**Written problem:**
Begin with the line that contains "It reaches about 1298" and continue down through the line that contains "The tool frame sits"; reproduce those lines exactly and only those. Give them as a numbered list, with blank lines left out.

**Stored data:**
------------------------------------------------

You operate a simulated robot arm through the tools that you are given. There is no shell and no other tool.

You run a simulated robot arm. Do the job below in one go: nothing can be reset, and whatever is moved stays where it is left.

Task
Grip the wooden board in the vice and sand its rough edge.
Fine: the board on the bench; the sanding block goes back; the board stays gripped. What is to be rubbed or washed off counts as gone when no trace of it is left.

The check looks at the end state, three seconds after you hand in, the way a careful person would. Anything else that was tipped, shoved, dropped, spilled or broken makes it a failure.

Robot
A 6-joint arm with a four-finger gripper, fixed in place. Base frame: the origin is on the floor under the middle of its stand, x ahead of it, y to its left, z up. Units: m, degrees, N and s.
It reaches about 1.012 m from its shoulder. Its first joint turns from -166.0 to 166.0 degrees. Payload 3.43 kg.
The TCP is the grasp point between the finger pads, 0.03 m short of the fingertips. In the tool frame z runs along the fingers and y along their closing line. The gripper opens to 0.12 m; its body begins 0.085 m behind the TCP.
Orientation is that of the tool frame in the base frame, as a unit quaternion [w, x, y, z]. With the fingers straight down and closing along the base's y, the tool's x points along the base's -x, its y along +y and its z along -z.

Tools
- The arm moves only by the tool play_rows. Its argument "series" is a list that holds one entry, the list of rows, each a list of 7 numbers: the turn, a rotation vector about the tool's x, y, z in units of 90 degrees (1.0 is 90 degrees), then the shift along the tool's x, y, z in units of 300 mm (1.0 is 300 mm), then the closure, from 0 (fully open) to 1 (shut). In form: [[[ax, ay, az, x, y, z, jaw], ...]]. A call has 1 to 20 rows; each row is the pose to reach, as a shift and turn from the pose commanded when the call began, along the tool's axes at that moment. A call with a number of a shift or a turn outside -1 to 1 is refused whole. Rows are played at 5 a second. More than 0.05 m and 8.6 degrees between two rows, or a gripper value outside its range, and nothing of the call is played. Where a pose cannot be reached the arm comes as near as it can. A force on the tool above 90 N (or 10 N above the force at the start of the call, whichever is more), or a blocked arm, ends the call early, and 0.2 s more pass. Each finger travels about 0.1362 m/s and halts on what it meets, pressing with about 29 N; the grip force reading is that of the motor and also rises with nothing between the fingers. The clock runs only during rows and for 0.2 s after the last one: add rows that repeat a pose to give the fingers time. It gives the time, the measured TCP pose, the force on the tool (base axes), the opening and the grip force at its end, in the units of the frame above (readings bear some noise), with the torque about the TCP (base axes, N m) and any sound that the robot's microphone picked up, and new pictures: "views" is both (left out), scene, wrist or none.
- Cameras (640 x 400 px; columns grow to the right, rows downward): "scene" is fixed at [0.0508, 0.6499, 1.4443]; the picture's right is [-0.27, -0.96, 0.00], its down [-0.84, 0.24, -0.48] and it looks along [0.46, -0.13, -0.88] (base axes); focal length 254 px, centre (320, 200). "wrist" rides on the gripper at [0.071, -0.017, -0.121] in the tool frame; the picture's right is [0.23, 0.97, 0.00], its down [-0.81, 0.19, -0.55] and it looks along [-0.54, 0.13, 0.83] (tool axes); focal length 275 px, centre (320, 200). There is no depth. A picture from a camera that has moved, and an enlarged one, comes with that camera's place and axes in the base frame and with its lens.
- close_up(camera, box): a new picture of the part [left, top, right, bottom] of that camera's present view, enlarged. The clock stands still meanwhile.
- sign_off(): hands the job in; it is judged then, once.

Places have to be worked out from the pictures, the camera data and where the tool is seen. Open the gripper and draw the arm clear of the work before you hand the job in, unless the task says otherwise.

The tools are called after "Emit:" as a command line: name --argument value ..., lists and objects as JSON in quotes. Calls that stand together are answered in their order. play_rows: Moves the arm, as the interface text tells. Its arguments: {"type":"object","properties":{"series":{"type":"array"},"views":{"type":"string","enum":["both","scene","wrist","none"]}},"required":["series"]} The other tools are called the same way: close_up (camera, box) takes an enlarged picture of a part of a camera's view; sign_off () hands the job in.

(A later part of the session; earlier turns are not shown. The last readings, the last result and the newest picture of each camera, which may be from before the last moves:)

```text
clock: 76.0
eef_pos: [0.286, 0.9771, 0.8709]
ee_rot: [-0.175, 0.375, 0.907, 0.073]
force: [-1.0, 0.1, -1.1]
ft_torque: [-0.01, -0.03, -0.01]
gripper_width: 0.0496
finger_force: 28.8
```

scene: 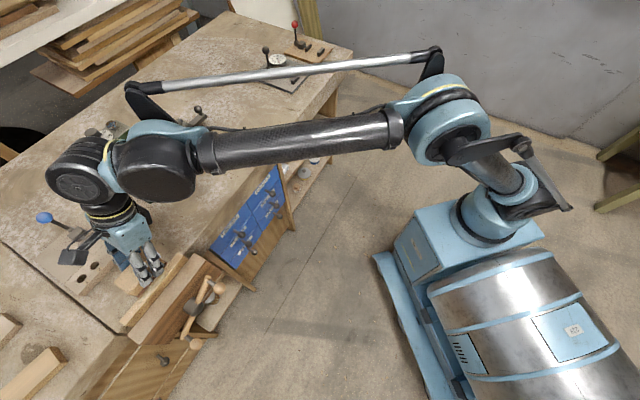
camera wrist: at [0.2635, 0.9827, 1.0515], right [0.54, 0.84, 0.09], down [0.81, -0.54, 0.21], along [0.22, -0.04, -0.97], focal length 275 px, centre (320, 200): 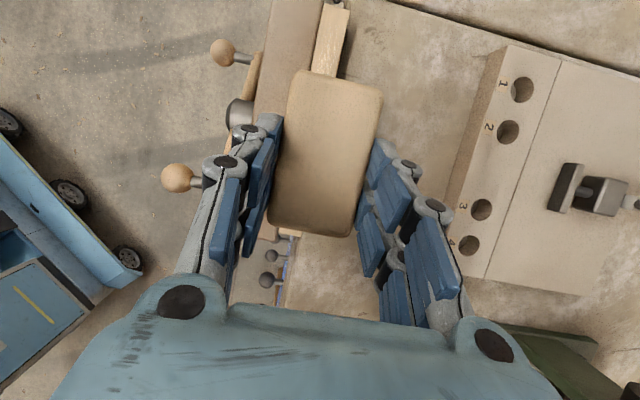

------------------------------------------------

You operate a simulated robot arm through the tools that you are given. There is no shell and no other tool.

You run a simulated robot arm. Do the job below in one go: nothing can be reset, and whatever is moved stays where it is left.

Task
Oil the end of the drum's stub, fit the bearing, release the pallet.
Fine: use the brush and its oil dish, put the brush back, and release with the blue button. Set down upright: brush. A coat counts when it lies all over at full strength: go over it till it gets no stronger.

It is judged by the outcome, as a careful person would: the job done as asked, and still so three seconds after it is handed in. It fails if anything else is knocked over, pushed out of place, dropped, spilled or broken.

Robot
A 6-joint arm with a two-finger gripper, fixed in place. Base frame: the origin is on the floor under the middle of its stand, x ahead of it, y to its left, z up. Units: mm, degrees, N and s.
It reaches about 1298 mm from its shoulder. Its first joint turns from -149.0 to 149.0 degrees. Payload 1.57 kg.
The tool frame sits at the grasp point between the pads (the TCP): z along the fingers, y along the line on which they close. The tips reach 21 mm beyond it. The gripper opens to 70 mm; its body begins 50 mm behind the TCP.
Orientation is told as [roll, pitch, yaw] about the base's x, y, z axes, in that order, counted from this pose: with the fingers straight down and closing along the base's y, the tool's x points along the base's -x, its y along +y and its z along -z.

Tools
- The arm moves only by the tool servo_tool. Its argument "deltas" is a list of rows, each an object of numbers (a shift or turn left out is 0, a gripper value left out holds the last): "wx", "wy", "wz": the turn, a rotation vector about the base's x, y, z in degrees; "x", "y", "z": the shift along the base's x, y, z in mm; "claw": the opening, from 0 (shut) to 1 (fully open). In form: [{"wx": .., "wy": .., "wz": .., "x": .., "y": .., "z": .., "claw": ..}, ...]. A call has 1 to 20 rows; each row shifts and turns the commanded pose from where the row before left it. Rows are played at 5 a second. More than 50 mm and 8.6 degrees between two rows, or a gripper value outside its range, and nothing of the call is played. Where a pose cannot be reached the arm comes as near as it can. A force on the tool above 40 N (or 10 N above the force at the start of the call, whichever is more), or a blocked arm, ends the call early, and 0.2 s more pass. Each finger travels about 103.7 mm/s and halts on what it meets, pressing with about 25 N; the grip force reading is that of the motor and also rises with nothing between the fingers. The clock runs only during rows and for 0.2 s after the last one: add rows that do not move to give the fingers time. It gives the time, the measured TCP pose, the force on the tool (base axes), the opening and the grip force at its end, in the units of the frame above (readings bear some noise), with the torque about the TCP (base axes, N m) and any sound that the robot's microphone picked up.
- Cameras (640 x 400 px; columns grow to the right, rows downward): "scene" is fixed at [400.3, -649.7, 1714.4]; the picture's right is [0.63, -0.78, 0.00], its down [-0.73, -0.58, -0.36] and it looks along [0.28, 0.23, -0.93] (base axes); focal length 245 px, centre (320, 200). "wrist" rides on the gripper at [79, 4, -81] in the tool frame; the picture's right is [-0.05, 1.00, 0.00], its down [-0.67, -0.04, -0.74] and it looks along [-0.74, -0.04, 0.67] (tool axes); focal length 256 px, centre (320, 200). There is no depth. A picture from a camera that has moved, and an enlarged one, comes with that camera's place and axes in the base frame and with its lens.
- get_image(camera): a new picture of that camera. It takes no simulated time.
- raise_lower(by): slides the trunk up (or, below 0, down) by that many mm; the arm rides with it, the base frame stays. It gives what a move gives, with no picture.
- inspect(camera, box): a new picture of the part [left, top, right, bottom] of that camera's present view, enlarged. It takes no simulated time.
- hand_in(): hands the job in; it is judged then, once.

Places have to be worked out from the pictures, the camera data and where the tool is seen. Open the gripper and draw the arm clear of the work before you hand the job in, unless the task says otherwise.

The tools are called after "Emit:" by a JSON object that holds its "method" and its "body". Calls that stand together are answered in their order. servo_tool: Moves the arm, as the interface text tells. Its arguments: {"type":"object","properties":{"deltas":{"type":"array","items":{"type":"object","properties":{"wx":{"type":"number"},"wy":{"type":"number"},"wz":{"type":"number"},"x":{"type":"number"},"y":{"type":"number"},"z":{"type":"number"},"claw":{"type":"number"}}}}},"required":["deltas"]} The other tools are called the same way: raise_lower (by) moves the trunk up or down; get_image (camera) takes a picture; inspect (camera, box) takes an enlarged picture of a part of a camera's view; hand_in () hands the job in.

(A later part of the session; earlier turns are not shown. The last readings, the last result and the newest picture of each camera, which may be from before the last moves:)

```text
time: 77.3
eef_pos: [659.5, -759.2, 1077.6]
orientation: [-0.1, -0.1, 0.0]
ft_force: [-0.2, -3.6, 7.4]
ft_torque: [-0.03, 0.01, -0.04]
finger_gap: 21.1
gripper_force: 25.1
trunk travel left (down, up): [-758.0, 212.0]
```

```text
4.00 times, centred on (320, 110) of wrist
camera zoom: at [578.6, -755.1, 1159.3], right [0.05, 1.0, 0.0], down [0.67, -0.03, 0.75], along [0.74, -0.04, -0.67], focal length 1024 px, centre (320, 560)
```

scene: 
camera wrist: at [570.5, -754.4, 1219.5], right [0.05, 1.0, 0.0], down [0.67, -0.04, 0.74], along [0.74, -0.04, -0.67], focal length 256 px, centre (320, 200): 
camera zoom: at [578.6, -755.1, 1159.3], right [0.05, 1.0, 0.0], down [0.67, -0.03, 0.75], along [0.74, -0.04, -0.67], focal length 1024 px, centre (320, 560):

------------------------------------------------

**Completed exercise:**
1. It reaches about 1298 mm from its shoulder. Its first joint turns from -149.0 to 149.0 degrees. Payload 1.57 kg.
2. The tool frame sits at the grasp point between the pads (the TCP): z along the fingers, y along the line on which they close. The tips reach 21 mm beyond it. The gripper opens to 70 mm; its body begins 50 mm behind the TCP.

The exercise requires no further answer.